飛騨方言・にわる、ですが、にぎわう、という意味の四段自動詞です。
ネット情報が皆無に近く、俚言動詞ではないかと考えます。
古語辞典には、にぎはふ(賑はふ、自ハ四(自動詞ハ行四段))、があり、共通語・にぎわう、に変化した次第ですので、
飛騨方言においては、にぎはふ>にぎはる>にはる>にわる、と別の進化を遂げたのでしょう。
未然 にわらない、にわらん
連用 にわって(=にわりて)
終止 にわる
連体 にわる
仮定 にわりゃ、にわりゃあ(=にわれば)
命令 にわれ
問題は連用形です。
この動詞を名詞化すると、にわり、になりましょうが、実は存在しないことばであると思います。
賑わう事、という意味では、飛騨方言では、普通、にわい、ないし、共通語と同じく、にぎわい、を
用いるのではないでしょうか。以下に例文を。。

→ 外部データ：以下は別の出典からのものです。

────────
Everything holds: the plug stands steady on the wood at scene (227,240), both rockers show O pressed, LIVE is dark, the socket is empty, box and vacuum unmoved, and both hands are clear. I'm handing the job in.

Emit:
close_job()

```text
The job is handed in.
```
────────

。
高山祭りは去年は雨で、にわらなんだで、もっとにわりゃよかったけど、
今年はえらい"にわい"で、人でにわってにわって、おおにぎわいのにわる祭りや。
ところが、名詞が、にわい、であるとしても、にわう、という動詞が存在しないのです。
戦う−>戦わない、の例えがあれば、にわう−>にわわない、にわわん、にわん、と活用しても
よさそうなものですが、実際には存在しない活用ですので、
動詞・にわう、そのものが実際には存在しないのです。
飛騨人ならば、流行っていない店をみて、ぱっと"にわらん店"という言葉が思い浮かべられるでしょう。
流行っていない店を"にわわない店"という飛騨人はいないであろうと筆者は確信します。
結論ですが、上記の遊びことば(にわわない、にわわん、にわん、の活用語)は、似合わない、
という発音にあまりにも近いために、
飛騨方言としては成立しなかったと筆者なりに考えます。